### Your goal
Include in the output exactly the lines from the opening of the data through the line containing "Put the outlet", and nothing more.

### Recorded information
(begin)

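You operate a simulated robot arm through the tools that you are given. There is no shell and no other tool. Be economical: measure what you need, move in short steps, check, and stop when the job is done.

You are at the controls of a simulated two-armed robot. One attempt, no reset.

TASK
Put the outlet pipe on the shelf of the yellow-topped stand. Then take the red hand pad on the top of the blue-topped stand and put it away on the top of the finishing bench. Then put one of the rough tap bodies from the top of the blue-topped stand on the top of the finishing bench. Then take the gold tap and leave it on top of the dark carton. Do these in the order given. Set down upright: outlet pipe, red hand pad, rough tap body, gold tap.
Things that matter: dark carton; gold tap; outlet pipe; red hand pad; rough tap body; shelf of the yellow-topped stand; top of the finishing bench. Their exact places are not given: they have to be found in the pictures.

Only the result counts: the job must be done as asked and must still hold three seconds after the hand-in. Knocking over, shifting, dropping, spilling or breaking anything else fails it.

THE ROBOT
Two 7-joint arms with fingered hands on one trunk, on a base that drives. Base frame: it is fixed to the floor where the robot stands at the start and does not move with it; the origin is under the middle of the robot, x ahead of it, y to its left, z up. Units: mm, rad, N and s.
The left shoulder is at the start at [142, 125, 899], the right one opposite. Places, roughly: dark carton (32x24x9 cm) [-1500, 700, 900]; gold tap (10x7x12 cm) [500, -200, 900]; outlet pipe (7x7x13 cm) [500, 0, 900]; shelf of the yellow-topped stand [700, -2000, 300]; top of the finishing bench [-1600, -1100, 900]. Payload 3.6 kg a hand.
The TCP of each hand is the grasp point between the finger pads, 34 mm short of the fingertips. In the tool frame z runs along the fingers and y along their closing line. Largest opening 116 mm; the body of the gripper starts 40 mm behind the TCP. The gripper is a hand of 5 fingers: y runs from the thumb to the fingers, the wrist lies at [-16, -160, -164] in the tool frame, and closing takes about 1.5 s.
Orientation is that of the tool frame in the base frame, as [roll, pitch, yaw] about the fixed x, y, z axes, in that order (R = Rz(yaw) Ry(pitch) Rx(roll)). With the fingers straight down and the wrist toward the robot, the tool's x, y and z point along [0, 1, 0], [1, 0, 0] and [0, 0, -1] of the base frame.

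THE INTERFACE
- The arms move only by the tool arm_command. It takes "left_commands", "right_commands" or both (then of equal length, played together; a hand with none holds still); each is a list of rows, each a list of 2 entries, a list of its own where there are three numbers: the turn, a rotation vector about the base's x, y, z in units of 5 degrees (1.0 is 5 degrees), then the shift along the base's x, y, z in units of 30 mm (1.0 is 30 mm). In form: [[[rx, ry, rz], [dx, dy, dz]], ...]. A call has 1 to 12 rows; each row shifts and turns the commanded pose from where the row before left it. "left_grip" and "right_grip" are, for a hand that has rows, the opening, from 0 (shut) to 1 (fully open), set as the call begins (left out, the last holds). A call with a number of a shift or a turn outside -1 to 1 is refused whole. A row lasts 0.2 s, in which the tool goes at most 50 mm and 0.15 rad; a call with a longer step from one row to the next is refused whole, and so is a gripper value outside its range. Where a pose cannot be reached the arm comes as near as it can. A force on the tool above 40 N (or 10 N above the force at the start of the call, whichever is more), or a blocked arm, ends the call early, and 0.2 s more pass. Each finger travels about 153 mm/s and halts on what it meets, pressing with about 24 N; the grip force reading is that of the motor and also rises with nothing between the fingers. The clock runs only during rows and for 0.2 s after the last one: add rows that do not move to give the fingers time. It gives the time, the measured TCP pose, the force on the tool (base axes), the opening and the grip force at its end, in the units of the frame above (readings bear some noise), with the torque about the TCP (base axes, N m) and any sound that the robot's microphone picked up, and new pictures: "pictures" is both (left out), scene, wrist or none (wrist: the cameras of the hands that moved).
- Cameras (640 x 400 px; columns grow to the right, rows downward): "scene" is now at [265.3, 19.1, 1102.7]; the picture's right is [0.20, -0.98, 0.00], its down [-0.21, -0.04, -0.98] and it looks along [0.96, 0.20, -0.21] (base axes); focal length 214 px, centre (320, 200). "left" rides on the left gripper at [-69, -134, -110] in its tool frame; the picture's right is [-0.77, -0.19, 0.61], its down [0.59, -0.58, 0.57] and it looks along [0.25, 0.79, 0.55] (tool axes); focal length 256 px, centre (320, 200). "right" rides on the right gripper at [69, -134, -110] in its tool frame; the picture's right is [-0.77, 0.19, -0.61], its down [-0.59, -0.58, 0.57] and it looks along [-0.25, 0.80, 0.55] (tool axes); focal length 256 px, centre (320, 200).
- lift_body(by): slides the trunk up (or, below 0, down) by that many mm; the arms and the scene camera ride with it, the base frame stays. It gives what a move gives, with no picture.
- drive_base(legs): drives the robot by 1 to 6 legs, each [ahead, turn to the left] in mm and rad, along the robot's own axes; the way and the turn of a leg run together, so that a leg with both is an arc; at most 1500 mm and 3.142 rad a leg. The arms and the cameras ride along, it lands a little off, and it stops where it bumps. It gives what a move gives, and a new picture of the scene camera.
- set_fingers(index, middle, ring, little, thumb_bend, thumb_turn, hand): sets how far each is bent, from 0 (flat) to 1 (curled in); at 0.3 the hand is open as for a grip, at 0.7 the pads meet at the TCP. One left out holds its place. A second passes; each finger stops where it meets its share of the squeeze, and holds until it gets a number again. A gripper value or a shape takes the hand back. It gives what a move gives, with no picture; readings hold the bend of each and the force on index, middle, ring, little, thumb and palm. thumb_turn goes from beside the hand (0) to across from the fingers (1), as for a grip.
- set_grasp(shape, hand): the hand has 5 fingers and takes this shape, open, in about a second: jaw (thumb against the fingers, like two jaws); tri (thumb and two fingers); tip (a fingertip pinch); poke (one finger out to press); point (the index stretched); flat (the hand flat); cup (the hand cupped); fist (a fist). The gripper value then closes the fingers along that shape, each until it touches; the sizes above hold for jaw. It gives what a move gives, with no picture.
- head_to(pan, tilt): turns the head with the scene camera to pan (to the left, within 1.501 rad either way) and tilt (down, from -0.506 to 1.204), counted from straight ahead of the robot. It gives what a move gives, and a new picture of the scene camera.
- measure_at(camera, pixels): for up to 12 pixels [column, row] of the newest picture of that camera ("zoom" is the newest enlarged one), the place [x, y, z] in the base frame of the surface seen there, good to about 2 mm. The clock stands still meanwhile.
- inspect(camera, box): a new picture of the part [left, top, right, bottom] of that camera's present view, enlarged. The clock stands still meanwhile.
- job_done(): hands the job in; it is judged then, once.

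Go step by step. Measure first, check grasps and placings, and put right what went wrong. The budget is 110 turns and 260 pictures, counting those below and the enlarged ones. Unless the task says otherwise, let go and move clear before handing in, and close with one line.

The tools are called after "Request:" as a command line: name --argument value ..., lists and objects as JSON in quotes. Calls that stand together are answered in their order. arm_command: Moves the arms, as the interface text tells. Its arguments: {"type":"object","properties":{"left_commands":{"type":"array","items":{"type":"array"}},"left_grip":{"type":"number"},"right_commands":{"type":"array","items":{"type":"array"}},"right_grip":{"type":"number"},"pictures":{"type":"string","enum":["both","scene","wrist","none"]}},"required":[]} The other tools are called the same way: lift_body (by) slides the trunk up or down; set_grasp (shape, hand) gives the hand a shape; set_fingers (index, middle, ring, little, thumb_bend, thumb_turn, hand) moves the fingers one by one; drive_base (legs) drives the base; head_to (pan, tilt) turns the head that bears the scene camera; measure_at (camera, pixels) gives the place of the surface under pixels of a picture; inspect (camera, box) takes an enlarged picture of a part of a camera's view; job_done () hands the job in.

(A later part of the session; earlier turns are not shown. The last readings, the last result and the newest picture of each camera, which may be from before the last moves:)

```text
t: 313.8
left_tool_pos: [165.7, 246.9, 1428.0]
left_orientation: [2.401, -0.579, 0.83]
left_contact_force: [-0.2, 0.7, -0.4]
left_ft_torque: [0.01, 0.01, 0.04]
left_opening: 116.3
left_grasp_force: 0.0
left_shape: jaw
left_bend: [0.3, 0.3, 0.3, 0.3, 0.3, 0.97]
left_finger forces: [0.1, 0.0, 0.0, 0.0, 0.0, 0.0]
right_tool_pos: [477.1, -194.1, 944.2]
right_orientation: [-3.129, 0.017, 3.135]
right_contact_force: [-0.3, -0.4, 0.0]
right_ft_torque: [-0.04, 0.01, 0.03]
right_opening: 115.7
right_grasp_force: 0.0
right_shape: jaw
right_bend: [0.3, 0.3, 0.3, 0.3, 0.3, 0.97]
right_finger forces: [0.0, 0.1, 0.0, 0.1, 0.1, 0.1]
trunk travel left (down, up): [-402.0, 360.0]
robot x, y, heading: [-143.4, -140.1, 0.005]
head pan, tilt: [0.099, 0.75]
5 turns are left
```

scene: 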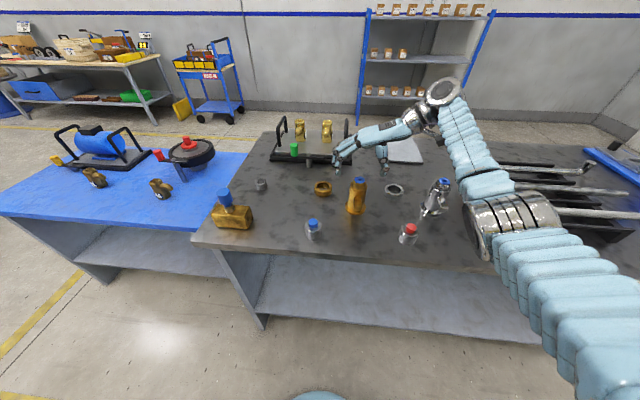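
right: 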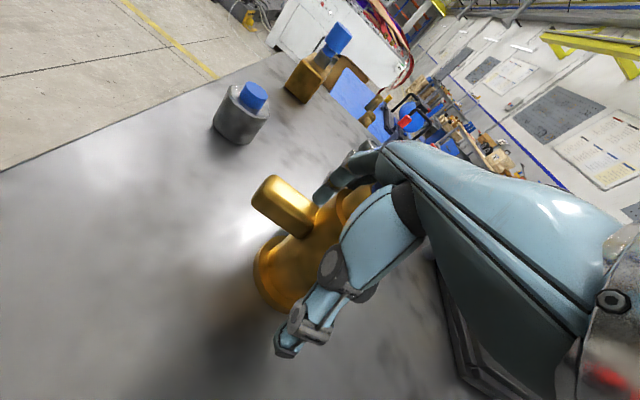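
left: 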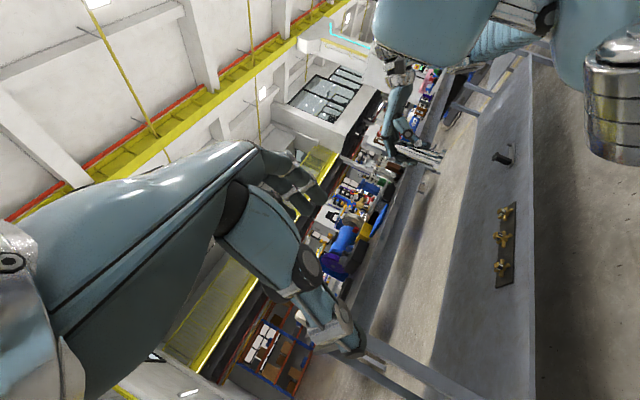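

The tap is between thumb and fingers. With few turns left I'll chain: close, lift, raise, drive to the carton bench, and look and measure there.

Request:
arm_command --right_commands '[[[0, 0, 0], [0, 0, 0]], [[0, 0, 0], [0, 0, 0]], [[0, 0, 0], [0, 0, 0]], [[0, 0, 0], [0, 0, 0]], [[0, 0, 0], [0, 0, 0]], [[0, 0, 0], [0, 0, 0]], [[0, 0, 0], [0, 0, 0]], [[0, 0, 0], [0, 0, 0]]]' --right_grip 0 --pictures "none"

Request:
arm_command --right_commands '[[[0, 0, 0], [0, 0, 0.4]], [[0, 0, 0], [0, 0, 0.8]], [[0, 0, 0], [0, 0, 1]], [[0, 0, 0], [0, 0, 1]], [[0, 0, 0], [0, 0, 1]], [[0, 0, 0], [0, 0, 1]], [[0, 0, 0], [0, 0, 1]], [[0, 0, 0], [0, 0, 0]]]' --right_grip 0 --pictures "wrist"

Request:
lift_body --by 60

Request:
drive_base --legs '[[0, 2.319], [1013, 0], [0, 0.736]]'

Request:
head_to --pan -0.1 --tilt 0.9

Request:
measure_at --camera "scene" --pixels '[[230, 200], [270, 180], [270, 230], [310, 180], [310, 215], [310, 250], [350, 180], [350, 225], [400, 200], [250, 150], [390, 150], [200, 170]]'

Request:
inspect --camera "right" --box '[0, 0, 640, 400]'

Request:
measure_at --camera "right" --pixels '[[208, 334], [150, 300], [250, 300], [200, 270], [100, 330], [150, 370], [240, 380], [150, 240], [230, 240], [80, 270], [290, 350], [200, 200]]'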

(end)

### Right answer
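You operate a simulated robot arm through the tools that you are given. There is no shell and no other tool. Be economical: measure what you need, move in short steps, check, and stop when the job is done.

You are at the controls of a simulated two-armed robot. One attempt, no reset.

TASK
Put the outlet pipe on the shelf of the yellow-topped stand. Then take the red hand pad on the top of the blue-topped stand and put it away on the top of the finishing bench. Then put one of the rough tap bodies from the top of the blue-topped stand on the top of the finishing bench. Then take the gold tap and leave it on top of the dark carton. Do these in the order given. Set down upright: outlet pipe, red hand pad, rough tap body, gold tap.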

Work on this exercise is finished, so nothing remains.